Opinión

No hay planeta A

Nunca hubo un Planeta B, pero ya tampoco un A, cual hemos percibido al perderlo. No hay una Tierra de repuesto, ni siquiera una ñapa para ir tirando cuando la rotura es tan enorme, pero los nuevos inquilinos del mundo, los jóvenes, tal vez logren apuntalar la ruina con su entusiasmo, si es que con los años no se les desmaya.

Miles, millones de adolescentes y de jóvenes han salido a las calles de todas las ciudades del mundo para expresar su voluntad de evitar el derrumbe de la casa común que en tan malas condiciones han recibido. Cuando llegaron a ella, hace poco, ya presentaba grietas descomunales en los propios cimientos, que son los que pone la Naturaleza para poder edificar cualquier cosa, la vida sin ir más lejos. Cuando llegaron, ya nada era lo que había sido ni lo que debía de haber seguido siendo, pero han debido enterarse y se han propuesto lo que sólo los jóvenes pueden proponerse, revertir lo irreversible.

Cuando llegaron, el Planeta ya no era el Planeta A, a menos que pueda concebirse una Tierra prácticamente sin ranas, sin gorriones, sin abejas. El agua del mar contenía más plástico que sal, en los fondos submarinos destilaban sus venenos los pecios activos de la II Guerra Mundial y de otras guerras, y la radiación de los nuevos vertidos ya producía mutaciones hasta en las especies abisales. Cuando llegaron, el Planeta ya no era A, la atmósfera era una niebla infecta en las ciudades, y en el campo ya no corrían limpios los arroyos ni las plantas sabían, en puridad, cuándo germinar, deshojarse o florecer.

Cuando éstos chicos llegaron a la casa, a la Tierra, ésta ya se deshacía velozmente por los polos, y unos mares se secaban y otros, recrecidos, amenazaban los pocos acuíferos de las secas tierras del interior.
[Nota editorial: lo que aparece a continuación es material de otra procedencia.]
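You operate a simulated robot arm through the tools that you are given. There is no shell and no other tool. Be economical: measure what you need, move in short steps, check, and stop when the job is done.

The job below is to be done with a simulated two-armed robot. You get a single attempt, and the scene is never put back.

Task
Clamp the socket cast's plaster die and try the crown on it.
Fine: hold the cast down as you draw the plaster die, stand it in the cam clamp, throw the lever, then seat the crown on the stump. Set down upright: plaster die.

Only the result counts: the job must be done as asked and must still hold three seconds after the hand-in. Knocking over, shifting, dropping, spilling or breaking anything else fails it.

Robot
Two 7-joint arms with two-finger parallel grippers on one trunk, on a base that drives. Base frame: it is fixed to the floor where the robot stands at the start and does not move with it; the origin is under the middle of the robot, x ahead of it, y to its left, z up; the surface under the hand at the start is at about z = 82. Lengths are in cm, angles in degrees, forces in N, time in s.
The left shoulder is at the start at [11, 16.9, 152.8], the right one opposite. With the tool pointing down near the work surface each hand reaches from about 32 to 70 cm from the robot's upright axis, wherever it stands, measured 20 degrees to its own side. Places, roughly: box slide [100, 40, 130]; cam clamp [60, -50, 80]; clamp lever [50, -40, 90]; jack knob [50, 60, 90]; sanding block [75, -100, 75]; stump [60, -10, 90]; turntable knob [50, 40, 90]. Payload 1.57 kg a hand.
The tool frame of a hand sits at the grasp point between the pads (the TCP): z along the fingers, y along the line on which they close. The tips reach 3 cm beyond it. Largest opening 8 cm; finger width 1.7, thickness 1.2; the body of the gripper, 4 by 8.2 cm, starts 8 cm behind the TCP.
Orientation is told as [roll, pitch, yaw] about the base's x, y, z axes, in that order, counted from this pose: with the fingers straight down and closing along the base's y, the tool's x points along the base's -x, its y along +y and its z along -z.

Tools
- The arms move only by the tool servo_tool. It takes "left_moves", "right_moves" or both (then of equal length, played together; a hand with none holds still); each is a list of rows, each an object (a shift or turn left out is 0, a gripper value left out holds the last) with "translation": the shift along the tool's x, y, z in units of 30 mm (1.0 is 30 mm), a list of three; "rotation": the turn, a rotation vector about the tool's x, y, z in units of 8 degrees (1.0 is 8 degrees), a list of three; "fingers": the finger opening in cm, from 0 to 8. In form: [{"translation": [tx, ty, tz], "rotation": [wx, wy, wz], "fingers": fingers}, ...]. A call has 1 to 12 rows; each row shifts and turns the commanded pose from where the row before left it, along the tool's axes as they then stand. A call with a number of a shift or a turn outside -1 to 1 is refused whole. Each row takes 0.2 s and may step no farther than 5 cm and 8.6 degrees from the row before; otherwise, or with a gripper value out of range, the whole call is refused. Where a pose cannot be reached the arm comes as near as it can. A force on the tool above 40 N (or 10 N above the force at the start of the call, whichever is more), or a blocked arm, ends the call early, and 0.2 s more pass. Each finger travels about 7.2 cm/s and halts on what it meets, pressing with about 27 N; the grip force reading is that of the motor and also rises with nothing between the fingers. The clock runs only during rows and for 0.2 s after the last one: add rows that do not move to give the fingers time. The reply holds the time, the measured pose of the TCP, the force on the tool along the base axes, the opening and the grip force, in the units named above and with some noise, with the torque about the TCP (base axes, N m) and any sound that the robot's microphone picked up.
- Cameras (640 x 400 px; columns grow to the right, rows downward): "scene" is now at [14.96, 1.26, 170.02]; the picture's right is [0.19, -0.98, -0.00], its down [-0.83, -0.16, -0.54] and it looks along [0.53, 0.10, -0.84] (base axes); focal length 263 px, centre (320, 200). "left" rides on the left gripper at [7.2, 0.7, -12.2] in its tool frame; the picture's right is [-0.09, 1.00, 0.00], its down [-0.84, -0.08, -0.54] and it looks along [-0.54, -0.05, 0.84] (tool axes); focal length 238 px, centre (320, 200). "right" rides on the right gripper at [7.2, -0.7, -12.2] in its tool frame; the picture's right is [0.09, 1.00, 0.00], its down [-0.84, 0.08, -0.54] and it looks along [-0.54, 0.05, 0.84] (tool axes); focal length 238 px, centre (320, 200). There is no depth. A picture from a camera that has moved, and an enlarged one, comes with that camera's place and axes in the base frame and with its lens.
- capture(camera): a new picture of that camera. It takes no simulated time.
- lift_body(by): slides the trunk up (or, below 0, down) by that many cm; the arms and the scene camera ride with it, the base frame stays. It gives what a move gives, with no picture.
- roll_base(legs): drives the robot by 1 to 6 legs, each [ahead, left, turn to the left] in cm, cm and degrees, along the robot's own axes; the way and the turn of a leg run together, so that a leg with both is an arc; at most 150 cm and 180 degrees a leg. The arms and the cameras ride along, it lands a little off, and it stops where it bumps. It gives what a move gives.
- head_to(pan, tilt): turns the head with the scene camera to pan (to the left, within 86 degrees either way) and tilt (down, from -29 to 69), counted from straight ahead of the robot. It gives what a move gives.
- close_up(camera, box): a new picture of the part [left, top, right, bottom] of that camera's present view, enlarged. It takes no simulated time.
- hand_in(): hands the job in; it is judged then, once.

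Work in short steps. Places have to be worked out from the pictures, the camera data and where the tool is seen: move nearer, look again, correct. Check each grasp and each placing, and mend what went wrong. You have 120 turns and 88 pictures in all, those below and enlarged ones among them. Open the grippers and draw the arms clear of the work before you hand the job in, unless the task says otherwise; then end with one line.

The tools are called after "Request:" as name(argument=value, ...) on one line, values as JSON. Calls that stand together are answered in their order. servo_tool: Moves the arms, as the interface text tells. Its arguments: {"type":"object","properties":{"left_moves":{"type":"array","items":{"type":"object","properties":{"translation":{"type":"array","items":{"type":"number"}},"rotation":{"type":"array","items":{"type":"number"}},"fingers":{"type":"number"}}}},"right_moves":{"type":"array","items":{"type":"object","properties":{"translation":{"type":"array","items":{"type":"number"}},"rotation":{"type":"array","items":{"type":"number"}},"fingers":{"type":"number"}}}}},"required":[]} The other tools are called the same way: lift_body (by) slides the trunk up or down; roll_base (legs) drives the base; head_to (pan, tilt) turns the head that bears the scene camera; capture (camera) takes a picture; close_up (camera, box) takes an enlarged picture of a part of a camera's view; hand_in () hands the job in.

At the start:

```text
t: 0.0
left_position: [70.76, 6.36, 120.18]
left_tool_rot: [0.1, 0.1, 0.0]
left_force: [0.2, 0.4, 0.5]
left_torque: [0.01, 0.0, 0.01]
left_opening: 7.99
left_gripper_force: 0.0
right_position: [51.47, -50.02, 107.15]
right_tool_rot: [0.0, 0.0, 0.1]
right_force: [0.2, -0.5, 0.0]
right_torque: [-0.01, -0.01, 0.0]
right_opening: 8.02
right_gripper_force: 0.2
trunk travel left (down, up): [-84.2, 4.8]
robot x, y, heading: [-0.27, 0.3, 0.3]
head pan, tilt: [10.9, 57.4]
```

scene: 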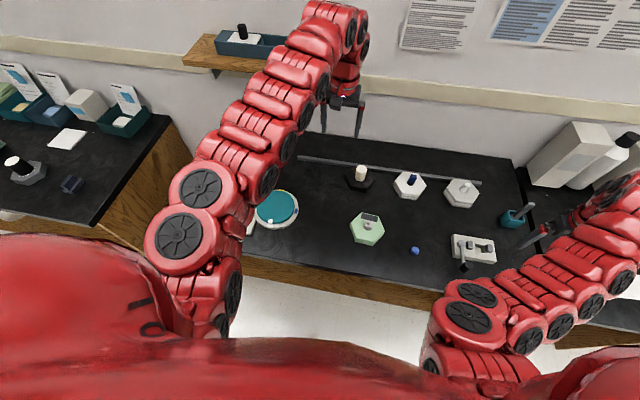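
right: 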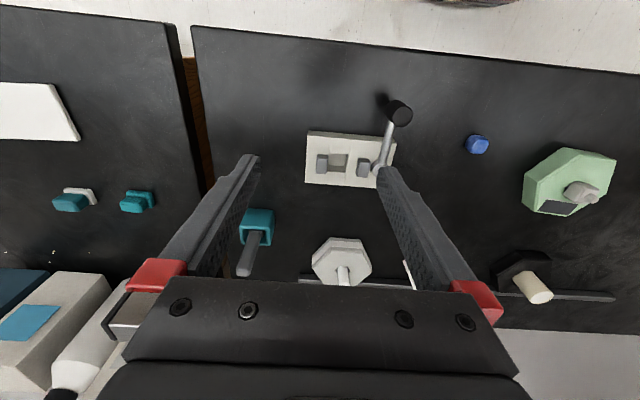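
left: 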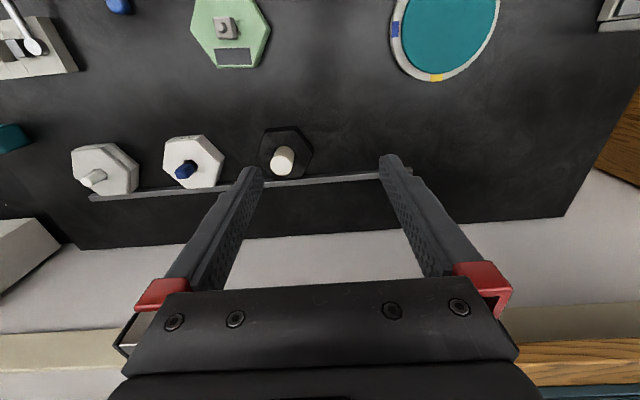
Tampoco había ya estaciones, ni la Corriente del Golfo andaba ya en sus cabales, y los lobos, los osos o los jabalís ya habían perdido su natural sustento y caían al anochecer, hambrientos e indigentes, sobre los basurales.

Esos jóvenes no conocieron el Planeta A, ni el sabor de la nata de la leche al hervirse ni el de los tomates, pero se aferran a sus restos, a lo poco que han pillado, sabedores de que hasta eso poco desaparecerá por la invariable codicia y avilantez de sus mayores. Ojalá esa determinación, esa conciencia, les salve.